### To be done
[1] In the source excerpt, find "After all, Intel" and reproduce everything up to and including "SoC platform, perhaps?".
[2] Supply the part of the source excerpt that comes after its last sentence.

### Source excerpt
Even though "wearables" is the big-time tech buzzword of the day, and there are plenty of wearables (especially smartwatches) popping up all over the place, the industry is still waiting for that must-have device that sets users' hearts alight. No one has quite figured out the secret sauce yet, but going into IDF 2014, my hopes were high that Intel would debut a wearables platform to push the market to a new level of technological heights.
After all, Intel had been talking quite a bit about wearables ahead of the show, so it follows that the chipmaker would have something juicy in store. A whole new SoC platform, perhaps?
The keynote came and went with only basic talk of wearables and some onstage glad-handing with partners — decidedly non-tech partners, notably — and the wearables mega-session the following day was just more of the same.
"Strange," I thought, "but no matter; we'll hit Intel's wearables section on the show floor and all will be illuminated."
Tucked away in its own special place, the wearables area was populated with a handful of simple but elegant product displays. While the selection was somewhat sparse, it included the MICA fashion smart bracelet, the Basis smartwatch, the SMS Audio BioSport smart earbuds and a couple of other miscellaneous items.
Eager, smiling presenters approached as many passersby as possible to show them Intel's wares. We asked them questions about the devices, but all we got were surface-level answers.
The MICA bracelet was designed by a company called Opening Ceremony and sports a 3G radio (which we've now discovered is the XMM 6321), making it a device that doesn't need to be paired with a smartphone. AT&T will offer some sort of connectivity plan. There's also a 1.6-inch touchscreen that resides on the underside of the wearer's wrist.
We also looked at the Basis smartwatch, which boldly claims to be "the world's most advanced health tracker." "Get fit," "Sleep better," "Stress less," says the handy product brochure. Basis (which is actually an Intel company) offers "four advanced sensors" on its smartwatch that can calculate your heart rate over a period of days, even when you're sleeping and exercising, and it tracks your motion and perspiration to give you a more accurate picture of your health and sleep habits. A mobile app compiles all that data to give you suggestions for ways to tweak your daily routine to improve your health. It also syncs with your mobile device. The 2014 Carbon Steel Edition will cost $199 when it's released in time for the holiday season.

### Collected data
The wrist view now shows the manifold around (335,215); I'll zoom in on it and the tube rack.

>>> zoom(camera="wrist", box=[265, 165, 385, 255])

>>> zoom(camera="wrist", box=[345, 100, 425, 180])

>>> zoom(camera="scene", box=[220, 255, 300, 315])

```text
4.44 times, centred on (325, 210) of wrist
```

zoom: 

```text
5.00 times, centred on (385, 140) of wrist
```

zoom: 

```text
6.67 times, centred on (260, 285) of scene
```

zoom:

### Results
[1]
After all, Intel had been talking quite a bit about wearables ahead of the show, so it follows that the chipmaker would have something juicy in store. A whole new SoC platform, perhaps?

[2]
"But what's inside the smart bracelet and smartwatch?" we asked the booth attendants. We didn't get any answers. When we finally cornered a member of Intel's strategic marketing and SoC roadmap team, he wasn't able to give us much either (presumably mostly for NDA reasons), which seemed odd.
What gives? Does Intel even have a wearables strategy? Is the company building a platform at all? Are all of the devices we saw at IDF just empty shells at this point?
We left IDF knowing hardly more about the technology inside Intel's wearables than we did before we came, but upon our return we were able to sit down with Ellen Healy, Intel's PR manager for wearables, and she helped us understand what's going on, and what Intel is up to.
Step 1, Create Market; Step 2, Dominate
Here's Intel's master plan in a nutshell: Yes, the technology is coming, and some of it is already here, but instead of partnering with the industry names you'd expect, Intel is looking to work with companies and brands outside the tech world.
Intel is taking a two-step approach. Step one is partnering with fashion brands, in whatever capacity makes sense, to create a wider market and stronger demand for wearable technology. Step two is swooping in with an SoC platform to cash in on the demand and win the lion's share of that market.
The first part of the strategy seems quite unlike Intel, and at first blush the scheme of partnering with non-tech companies comes off as weak sauce; but it may actually be brilliant.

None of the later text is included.